(DATA PROVIDED):
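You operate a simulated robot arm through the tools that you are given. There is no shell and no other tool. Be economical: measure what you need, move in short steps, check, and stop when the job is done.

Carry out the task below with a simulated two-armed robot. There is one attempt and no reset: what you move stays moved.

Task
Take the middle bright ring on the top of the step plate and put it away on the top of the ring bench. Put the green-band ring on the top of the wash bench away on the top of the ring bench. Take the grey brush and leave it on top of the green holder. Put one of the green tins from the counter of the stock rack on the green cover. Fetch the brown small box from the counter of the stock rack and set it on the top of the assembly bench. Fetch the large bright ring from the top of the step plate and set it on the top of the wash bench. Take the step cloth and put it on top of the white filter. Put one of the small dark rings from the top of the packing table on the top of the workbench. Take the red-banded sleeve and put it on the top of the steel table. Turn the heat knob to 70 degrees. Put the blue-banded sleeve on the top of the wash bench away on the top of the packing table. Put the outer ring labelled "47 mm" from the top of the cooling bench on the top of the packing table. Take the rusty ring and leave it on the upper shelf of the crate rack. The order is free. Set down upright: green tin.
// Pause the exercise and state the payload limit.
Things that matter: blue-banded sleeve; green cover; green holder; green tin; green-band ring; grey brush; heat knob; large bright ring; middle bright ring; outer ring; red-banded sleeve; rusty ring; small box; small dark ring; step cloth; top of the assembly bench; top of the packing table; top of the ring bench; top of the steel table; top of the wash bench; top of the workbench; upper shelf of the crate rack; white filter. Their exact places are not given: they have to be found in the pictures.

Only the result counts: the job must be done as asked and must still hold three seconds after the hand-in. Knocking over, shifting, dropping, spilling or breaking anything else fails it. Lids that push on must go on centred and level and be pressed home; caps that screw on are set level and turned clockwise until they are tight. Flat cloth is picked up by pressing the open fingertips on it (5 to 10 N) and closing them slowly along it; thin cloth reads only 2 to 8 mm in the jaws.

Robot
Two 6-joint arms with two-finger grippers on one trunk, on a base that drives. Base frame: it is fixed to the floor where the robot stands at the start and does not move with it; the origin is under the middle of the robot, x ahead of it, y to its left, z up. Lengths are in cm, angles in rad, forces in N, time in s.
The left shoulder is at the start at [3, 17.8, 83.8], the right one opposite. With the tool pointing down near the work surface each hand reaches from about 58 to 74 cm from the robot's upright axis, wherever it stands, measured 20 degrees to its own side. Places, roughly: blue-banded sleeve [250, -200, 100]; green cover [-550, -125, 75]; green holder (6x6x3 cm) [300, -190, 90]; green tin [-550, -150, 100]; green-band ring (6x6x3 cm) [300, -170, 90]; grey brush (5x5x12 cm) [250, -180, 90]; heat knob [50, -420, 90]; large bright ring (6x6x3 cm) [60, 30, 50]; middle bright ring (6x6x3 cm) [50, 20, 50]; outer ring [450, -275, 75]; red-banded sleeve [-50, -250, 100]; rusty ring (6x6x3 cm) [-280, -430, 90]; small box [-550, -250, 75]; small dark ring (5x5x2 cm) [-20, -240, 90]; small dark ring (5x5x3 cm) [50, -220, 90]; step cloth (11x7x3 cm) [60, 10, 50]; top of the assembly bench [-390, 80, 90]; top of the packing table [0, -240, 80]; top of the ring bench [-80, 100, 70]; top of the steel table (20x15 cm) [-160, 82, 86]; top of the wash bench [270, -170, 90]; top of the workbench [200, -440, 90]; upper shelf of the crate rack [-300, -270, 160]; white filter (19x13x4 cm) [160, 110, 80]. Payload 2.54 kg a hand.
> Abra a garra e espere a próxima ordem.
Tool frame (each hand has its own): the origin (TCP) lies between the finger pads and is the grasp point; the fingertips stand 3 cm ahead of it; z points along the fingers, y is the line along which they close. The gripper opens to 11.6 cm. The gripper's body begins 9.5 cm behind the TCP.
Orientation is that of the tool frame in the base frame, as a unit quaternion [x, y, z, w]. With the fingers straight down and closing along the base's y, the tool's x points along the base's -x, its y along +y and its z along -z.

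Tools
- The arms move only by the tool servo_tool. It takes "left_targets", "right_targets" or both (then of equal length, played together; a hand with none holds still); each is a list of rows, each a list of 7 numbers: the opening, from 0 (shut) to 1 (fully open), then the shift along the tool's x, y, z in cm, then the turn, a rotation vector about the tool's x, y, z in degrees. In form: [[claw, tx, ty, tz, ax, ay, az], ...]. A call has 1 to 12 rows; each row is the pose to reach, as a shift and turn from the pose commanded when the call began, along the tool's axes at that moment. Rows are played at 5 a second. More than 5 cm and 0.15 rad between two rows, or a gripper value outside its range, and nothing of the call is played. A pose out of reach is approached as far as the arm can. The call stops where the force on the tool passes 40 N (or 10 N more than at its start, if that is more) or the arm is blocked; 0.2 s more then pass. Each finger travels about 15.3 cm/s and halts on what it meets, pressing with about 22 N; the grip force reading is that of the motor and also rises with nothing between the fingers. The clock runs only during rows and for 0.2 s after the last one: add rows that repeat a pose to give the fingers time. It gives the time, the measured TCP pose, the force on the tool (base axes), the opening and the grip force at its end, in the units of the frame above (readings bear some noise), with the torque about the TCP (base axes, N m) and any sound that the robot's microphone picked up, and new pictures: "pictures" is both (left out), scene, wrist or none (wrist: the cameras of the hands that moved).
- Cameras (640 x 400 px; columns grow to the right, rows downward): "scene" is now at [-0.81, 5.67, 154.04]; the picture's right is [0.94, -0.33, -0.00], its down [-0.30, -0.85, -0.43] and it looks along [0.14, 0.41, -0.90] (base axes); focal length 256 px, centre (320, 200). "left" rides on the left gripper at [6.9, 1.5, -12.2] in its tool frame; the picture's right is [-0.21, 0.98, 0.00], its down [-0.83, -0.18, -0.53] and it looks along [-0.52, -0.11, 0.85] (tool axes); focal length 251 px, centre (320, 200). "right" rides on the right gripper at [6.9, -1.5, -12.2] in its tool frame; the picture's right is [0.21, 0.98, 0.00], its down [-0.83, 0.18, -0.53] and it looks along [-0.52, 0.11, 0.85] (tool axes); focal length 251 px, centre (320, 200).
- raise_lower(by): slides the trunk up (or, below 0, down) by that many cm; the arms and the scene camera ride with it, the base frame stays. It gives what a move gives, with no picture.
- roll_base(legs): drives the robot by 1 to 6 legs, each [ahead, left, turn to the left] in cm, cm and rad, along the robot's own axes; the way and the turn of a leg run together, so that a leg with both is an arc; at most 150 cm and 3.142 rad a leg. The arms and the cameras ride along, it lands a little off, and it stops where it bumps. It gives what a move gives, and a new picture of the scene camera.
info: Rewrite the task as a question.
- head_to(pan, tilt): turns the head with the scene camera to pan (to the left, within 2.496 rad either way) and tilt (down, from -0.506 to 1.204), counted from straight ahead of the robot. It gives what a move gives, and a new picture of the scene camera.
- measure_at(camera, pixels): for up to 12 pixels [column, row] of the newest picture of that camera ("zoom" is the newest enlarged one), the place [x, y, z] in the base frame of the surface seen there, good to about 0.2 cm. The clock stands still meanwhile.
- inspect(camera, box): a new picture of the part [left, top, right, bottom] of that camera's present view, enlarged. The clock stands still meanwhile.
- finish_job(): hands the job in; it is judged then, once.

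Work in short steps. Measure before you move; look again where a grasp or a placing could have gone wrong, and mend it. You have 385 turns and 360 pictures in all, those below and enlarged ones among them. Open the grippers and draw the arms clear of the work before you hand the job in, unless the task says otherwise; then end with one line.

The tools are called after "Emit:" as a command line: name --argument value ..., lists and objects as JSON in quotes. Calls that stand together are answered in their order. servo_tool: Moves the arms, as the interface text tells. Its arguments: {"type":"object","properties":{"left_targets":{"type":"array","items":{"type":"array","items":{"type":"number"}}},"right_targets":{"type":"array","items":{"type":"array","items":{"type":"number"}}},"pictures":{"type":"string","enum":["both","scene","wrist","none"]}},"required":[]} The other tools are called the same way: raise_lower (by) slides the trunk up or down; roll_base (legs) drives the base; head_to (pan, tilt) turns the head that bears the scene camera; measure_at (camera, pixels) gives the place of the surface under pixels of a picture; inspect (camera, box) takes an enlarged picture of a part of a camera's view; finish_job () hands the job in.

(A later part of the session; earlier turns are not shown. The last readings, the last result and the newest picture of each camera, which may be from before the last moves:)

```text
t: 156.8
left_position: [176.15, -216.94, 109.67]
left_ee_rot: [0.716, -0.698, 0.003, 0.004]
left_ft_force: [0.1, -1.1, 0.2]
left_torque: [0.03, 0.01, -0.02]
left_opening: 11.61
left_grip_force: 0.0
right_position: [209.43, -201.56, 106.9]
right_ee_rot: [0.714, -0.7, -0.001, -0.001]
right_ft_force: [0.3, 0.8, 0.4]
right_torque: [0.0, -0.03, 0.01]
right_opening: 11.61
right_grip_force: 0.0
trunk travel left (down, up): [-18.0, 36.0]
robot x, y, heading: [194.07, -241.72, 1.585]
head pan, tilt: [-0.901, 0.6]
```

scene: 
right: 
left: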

(REQUIRED TASK): Scan the listing above. Collect all lines with the word "before".

(PROBLEM SOLUTION):
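Work in short steps. Measure before you move; look again where a grasp or a placing could have gone wrong, and mend it. You have 385 turns and 360 pictures in all, those below and enlarged ones among them. Open the grippers and draw the arms clear of the work before you hand the job in, unless the task says otherwise; then end with one line.
(A later part of the session; earlier turns are not shown. The last readings, the last result and the newest picture of each camera, which may be from before the last moves:)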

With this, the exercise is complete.